Aim: Among the records below, find each line that includes the string "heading" and copy it.

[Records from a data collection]
□ □ □
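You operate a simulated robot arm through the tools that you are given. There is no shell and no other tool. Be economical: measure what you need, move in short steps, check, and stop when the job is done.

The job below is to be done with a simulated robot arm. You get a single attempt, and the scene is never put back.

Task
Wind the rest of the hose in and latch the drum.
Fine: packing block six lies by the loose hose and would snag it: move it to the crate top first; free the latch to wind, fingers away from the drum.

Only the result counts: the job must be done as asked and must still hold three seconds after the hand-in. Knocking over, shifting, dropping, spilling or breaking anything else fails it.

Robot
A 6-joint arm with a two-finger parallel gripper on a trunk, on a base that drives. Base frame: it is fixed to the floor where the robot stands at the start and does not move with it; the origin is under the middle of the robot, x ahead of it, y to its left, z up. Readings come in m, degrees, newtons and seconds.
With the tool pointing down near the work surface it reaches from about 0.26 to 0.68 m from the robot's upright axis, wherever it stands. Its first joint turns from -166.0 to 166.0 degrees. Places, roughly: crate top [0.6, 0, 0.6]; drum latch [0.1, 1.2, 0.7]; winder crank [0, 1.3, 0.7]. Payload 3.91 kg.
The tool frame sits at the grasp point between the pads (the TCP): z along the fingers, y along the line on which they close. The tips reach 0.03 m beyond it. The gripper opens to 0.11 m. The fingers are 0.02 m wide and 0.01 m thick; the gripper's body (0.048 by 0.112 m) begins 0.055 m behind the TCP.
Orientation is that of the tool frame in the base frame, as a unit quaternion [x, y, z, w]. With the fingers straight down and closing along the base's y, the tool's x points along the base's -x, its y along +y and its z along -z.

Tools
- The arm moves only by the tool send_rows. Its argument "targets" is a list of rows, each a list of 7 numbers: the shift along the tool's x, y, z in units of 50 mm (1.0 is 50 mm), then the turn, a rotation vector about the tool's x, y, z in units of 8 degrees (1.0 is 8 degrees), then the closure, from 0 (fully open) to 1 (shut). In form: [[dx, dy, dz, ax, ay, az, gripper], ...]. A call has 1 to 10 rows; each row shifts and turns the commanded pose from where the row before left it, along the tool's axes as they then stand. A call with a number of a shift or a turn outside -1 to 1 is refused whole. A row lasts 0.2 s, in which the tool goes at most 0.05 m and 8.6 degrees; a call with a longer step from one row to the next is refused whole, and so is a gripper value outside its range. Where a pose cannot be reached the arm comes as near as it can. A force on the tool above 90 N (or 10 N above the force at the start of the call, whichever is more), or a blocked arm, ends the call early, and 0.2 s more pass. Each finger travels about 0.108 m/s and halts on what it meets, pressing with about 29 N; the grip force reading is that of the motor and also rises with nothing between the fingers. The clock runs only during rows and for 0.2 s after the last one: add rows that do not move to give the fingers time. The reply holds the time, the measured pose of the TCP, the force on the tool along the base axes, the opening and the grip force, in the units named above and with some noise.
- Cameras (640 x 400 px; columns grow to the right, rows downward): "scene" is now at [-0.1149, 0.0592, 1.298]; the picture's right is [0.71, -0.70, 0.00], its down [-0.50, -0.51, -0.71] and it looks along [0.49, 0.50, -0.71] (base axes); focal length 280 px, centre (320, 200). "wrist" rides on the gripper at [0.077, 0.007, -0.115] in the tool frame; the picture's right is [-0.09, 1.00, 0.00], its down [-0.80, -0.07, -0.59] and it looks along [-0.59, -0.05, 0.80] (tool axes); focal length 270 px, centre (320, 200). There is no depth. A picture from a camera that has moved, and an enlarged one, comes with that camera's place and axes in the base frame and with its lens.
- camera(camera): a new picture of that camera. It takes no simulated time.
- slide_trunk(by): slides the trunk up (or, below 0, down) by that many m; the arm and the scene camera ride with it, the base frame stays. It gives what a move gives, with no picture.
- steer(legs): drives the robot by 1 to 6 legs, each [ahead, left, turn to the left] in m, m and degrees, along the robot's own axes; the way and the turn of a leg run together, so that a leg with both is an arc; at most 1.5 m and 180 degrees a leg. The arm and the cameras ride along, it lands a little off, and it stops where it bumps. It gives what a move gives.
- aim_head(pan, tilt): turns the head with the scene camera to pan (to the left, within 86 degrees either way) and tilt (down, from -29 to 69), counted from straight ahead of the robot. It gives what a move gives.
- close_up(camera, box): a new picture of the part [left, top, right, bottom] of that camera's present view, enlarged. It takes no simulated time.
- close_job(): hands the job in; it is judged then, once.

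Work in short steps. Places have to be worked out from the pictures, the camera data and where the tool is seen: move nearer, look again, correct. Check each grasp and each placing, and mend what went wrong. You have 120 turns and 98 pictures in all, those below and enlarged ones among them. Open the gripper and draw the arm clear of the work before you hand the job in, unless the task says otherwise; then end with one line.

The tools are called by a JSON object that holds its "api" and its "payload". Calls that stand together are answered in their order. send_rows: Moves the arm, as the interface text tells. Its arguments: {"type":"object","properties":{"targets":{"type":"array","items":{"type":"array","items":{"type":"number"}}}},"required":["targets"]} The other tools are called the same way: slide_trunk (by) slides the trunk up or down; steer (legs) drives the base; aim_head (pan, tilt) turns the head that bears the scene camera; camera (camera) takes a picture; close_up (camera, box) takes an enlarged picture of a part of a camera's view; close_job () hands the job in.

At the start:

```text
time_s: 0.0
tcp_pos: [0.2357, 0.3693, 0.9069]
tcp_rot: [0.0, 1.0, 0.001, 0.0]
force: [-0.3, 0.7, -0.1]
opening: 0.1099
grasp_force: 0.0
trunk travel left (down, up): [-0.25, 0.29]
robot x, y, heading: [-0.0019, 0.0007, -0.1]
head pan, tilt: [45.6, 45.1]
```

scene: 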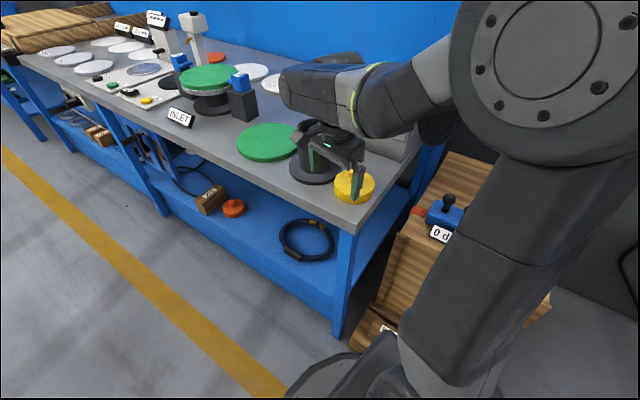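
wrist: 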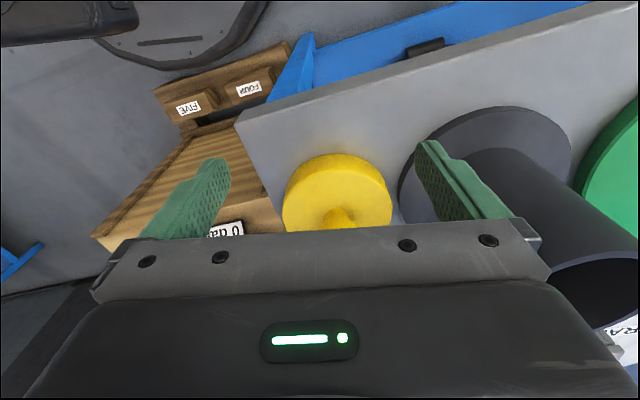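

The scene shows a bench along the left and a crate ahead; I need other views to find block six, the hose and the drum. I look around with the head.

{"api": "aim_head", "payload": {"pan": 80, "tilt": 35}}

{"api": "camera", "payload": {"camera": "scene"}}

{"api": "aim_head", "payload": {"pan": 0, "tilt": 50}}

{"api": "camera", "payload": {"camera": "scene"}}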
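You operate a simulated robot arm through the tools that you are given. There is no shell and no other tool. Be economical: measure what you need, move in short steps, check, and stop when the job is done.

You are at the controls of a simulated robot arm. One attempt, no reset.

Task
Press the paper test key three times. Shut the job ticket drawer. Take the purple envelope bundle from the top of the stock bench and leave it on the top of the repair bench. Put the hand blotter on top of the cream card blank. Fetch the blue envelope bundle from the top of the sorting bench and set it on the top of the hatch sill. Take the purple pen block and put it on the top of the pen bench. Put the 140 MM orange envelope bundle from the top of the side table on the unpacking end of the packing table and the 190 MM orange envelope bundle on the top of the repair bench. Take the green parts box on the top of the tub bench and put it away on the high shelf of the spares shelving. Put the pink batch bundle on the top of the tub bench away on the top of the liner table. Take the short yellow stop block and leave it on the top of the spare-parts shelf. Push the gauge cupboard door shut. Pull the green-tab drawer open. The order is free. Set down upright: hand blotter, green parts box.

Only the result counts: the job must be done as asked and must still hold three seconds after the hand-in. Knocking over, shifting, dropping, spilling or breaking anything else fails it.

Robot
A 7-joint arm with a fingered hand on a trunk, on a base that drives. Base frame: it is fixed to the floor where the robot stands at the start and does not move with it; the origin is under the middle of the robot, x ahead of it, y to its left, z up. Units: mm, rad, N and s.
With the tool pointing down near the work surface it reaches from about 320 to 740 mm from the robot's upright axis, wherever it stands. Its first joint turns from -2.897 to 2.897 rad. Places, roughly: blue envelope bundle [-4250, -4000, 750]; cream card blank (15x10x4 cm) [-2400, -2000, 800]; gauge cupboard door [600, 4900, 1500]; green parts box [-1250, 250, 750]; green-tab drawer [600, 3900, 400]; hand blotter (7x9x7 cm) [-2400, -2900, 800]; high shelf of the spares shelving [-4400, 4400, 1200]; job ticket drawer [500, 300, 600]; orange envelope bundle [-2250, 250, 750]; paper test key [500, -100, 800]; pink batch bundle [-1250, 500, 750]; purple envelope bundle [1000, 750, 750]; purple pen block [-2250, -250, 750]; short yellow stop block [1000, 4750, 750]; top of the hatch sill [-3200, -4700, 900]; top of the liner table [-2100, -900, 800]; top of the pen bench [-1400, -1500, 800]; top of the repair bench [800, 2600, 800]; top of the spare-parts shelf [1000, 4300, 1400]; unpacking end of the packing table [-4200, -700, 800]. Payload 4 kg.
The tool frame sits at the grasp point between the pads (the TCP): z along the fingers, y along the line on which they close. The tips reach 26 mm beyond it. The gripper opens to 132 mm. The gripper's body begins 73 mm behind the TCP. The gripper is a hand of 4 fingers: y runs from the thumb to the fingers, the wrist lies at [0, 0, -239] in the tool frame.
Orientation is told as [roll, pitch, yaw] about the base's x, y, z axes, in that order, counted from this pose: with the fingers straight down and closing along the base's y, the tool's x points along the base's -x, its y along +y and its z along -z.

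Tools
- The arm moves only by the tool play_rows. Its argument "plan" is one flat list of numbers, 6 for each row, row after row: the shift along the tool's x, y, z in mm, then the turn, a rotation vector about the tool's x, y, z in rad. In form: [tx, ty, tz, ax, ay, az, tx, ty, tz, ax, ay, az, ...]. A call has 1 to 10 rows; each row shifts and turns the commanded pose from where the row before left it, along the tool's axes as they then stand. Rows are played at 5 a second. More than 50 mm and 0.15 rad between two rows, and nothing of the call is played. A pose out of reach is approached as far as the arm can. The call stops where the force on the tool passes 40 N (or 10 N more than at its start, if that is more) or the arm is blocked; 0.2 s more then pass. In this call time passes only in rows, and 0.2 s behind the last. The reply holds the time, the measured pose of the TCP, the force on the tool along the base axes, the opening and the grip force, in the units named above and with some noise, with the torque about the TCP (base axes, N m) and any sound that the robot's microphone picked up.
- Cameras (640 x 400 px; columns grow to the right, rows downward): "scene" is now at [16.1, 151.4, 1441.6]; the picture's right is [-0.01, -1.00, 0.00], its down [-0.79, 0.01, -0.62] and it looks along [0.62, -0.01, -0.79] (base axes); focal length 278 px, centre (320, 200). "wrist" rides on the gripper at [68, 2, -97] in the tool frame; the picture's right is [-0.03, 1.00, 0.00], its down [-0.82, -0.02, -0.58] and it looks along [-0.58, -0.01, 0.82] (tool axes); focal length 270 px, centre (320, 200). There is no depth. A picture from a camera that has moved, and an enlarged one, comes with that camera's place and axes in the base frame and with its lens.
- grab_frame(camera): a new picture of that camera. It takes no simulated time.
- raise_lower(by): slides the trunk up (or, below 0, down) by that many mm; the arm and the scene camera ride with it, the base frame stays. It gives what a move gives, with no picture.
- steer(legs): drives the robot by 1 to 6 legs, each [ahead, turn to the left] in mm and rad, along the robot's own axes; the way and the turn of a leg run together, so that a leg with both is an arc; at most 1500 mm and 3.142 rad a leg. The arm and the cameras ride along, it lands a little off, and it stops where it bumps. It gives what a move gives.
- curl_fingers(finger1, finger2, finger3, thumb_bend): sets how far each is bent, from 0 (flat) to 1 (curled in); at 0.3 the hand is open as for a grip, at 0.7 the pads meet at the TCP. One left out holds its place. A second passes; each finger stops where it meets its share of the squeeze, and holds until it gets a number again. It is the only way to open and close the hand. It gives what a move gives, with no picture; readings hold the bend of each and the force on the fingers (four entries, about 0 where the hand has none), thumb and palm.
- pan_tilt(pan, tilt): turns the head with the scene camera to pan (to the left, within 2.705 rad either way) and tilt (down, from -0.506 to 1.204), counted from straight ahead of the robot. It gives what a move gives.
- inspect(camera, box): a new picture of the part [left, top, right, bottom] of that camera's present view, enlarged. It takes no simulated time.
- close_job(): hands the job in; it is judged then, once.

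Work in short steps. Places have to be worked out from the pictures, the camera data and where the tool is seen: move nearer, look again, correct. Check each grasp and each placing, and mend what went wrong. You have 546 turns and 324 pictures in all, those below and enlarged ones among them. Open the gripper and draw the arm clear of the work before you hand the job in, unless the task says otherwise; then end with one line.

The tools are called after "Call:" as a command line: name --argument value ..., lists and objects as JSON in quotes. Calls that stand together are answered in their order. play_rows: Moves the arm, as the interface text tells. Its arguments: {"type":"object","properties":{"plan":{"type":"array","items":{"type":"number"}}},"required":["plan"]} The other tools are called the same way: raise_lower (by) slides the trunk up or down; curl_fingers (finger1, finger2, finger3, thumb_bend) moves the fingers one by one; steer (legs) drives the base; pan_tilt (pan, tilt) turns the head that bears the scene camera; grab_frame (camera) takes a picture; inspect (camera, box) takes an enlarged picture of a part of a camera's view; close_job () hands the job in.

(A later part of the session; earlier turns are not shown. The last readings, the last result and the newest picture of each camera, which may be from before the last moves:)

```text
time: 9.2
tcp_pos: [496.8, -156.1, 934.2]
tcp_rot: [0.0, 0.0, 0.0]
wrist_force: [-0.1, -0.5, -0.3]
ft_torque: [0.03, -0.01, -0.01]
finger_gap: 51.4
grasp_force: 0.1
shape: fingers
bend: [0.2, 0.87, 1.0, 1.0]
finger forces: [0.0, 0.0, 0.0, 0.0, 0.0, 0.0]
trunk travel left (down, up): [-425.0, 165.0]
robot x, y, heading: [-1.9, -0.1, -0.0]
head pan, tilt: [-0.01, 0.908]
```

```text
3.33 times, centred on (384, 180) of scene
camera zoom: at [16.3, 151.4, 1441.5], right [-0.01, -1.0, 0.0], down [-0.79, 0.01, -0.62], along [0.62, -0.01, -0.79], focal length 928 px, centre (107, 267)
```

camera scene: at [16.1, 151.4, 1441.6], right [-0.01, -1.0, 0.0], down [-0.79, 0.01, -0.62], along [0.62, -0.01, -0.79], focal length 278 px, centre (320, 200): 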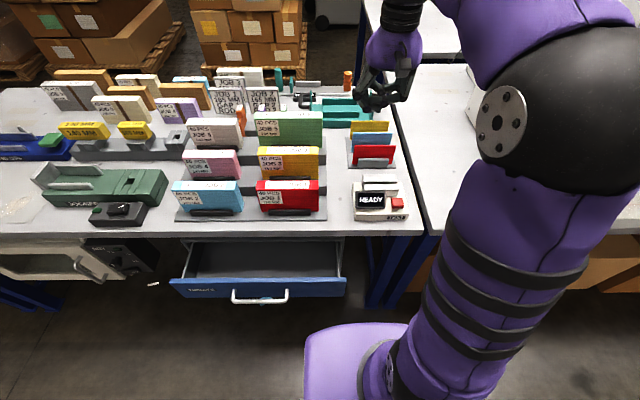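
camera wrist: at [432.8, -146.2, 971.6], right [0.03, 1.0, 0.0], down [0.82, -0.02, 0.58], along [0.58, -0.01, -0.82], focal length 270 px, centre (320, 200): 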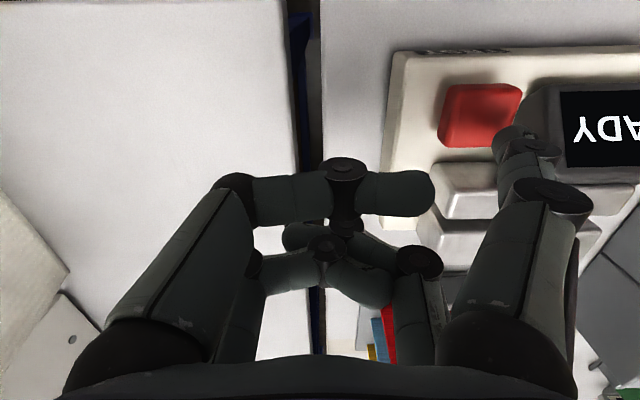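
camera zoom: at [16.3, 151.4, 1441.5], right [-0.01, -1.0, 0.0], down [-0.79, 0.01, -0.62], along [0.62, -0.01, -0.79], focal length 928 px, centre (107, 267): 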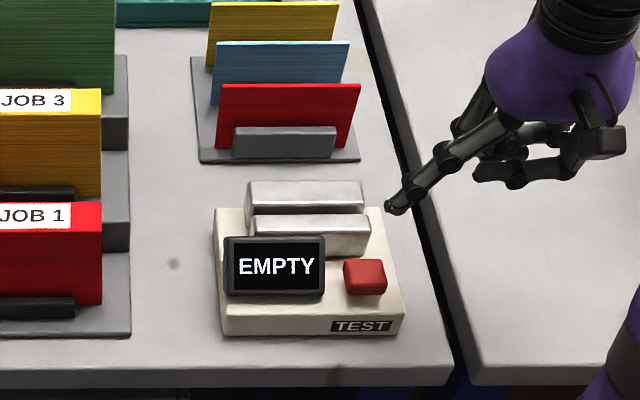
□ □ □
Finished answer:
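robot x, y, heading: [-0.0019, 0.0007, -0.1]
robot x, y, heading: [-1.9, -0.1, -0.0]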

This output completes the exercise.